§ The request: Reproduce the material in full, exactly as written.

§ Provided data:
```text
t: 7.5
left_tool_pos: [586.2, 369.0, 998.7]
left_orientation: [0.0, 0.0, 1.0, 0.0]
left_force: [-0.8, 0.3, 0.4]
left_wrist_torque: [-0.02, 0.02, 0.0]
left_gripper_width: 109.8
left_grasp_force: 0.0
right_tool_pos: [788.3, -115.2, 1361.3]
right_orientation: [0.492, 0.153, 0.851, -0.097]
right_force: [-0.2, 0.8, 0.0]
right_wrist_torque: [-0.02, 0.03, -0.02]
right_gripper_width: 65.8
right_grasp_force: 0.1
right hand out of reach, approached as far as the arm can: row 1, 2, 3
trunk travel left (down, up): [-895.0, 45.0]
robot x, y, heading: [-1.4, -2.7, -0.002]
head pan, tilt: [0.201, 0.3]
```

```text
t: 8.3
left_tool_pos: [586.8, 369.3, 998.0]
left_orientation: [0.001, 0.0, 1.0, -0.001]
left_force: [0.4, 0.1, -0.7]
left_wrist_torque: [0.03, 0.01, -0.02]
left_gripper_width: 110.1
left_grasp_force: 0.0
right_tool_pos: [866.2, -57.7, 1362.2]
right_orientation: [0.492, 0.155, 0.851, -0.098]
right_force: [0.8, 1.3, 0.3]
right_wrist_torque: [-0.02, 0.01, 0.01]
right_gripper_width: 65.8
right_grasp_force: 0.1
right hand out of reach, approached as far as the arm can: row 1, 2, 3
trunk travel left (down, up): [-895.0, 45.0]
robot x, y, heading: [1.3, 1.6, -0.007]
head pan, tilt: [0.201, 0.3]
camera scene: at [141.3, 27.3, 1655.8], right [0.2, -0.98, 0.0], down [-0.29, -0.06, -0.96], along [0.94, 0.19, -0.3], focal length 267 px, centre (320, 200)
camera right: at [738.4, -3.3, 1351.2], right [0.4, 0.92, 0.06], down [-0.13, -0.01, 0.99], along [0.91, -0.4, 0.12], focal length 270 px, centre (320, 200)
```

§ Result:
```text
t: 7.5
left_tool_pos: [586.2, 369.0, 998.7]
left_orientation: [0.0, 0.0, 1.0, 0.0]
left_force: [-0.8, 0.3, 0.4]
left_wrist_torque: [-0.02, 0.02, 0.0]
left_gripper_width: 109.8
left_grasp_force: 0.0
right_tool_pos: [788.3, -115.2, 1361.3]
right_orientation: [0.492, 0.153, 0.851, -0.097]
right_force: [-0.2, 0.8, 0.0]
right_wrist_torque: [-0.02, 0.03, -0.02]
right_gripper_width: 65.8
right_grasp_force: 0.1
right hand out of reach, approached as far as the arm can: row 1, 2, 3
trunk travel left (down, up): [-895.0, 45.0]
robot x, y, heading: [-1.4, -2.7, -0.002]
head pan, tilt: [0.201, 0.3]
```

```text
t: 8.3
left_tool_pos: [586.8, 369.3, 998.0]
left_orientation: [0.001, 0.0, 1.0, -0.001]
left_force: [0.4, 0.1, -0.7]
left_wrist_torque: [0.03, 0.01, -0.02]
left_gripper_width: 110.1
left_grasp_force: 0.0
right_tool_pos: [866.2, -57.7, 1362.2]
right_orientation: [0.492, 0.155, 0.851, -0.098]
right_force: [0.8, 1.3, 0.3]
right_wrist_torque: [-0.02, 0.01, 0.01]
right_gripper_width: 65.8
right_grasp_force: 0.1
right hand out of reach, approached as far as the arm can: row 1, 2, 3
trunk travel left (down, up): [-895.0, 45.0]
robot x, y, heading: [1.3, 1.6, -0.007]
head pan, tilt: [0.201, 0.3]
camera scene: at [141.3, 27.3, 1655.8], right [0.2, -0.98, 0.0], down [-0.29, -0.06, -0.96], along [0.94, 0.19, -0.3], focal length 267 px, centre (320, 200)
camera right: at [738.4, -3.3, 1351.2], right [0.4, 0.92, 0.06], down [-0.13, -0.01, 0.99], along [0.91, -0.4, 0.12], focal length 270 px, centre (320, 200)
```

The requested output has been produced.